Père Firas : Le diocèse de Jérusalem est unique en son genre. Géographiquement, il est réparti sur 4 pays : Israël, la Palestine (Cis-Jordanie et Gaza), la Jordanie et l’île de Chypre.

Marie-Armelle Beaulieu : Que signifie « patriarcat latin de Jérusalem » ?

Père Firas : Il y a deux mots à expliquer. Patriarcat d’abord. Dès les premiers siècles, il y avait cinq patriarcats : Constantinople, Antioche, Alexandrie, Rome et Jérusalem. Le patriarcat désigne une église fondée par l’un des apôtres, dont l’évêque s’appelle patriarche. Selon la tradition, Jérusalem a été fondé par l’apôtre saint Jacques (le Mineur). Ensuite, on parle de patriarcat « latin », car au moment des croisades, il n’y avait plus d’évêque oriental, ce qui a poussé les croisés à installer un évêque latin, qu’ils ont appelé « patriarche ». Ce patriarcat latin de Jérusalem a disparu à la fin des croisades.

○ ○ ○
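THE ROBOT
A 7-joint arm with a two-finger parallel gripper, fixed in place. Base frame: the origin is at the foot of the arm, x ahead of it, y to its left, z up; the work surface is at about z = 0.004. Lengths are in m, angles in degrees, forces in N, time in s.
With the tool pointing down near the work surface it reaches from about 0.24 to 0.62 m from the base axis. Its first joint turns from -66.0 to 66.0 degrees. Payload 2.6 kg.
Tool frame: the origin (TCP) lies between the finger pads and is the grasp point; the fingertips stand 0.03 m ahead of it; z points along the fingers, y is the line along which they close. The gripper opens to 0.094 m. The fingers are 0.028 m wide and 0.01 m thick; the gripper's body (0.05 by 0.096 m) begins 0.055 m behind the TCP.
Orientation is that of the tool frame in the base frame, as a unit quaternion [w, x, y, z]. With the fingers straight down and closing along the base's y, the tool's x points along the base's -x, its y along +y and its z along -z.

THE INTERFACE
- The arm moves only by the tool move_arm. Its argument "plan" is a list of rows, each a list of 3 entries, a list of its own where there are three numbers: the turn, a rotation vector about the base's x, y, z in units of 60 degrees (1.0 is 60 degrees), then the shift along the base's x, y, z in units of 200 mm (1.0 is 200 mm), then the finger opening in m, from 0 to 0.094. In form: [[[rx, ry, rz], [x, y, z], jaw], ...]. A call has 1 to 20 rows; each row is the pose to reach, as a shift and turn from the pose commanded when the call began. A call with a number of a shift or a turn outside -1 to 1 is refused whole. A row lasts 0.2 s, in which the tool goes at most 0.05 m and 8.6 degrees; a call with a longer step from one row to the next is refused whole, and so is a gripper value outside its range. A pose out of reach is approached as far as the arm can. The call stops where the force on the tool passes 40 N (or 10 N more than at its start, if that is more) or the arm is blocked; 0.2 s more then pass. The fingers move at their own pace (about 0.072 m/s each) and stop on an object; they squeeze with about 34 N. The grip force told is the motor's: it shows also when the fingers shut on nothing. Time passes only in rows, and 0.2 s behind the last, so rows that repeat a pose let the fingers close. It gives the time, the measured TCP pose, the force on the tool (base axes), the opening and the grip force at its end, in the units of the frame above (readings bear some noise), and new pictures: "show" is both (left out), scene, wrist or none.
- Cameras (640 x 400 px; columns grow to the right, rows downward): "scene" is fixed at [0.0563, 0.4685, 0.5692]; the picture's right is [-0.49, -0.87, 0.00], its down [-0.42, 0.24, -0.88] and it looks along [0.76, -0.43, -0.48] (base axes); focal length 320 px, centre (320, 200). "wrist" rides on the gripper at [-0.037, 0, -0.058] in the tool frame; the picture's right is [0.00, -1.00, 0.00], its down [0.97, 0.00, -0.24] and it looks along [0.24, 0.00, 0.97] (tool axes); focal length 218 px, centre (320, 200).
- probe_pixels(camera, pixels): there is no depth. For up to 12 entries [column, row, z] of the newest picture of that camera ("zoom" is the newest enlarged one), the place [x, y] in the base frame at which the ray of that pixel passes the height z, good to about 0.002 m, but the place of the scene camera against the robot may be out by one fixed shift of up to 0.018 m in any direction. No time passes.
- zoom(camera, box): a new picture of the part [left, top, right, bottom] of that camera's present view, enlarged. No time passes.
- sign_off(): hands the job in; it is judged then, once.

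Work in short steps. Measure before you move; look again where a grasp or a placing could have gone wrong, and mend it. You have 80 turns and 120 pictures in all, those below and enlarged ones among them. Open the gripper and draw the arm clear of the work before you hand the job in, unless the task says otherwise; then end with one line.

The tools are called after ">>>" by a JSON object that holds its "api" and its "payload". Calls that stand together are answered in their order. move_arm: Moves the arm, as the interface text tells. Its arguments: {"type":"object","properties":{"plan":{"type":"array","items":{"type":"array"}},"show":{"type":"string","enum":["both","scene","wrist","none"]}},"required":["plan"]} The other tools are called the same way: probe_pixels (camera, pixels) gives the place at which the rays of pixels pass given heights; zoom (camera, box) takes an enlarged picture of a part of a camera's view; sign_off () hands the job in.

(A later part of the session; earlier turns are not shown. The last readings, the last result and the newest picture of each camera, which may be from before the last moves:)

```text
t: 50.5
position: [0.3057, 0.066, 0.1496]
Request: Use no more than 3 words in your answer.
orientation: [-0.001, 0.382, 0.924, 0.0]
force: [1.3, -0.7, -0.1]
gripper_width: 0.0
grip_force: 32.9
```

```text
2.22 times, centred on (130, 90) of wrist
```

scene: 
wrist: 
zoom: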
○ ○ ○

Les franciscains ont assuré la présence latine jusqu’au retour du patriarche latin au 19ème siècle.

Marie-Armelle Beaulieu : Y a-t-il de même des patriarcats pour les non latins ?

Père Firas : Il y a treize églises officielles en Terre Sainte, mais seulement trois patriarcats : celui des grecs orthodoxes qui sont très nombreux, celui des Arméniens orthodoxes et le patriarcat latin. Les autres églises ont des vicaires patriarcaux ou des exarques.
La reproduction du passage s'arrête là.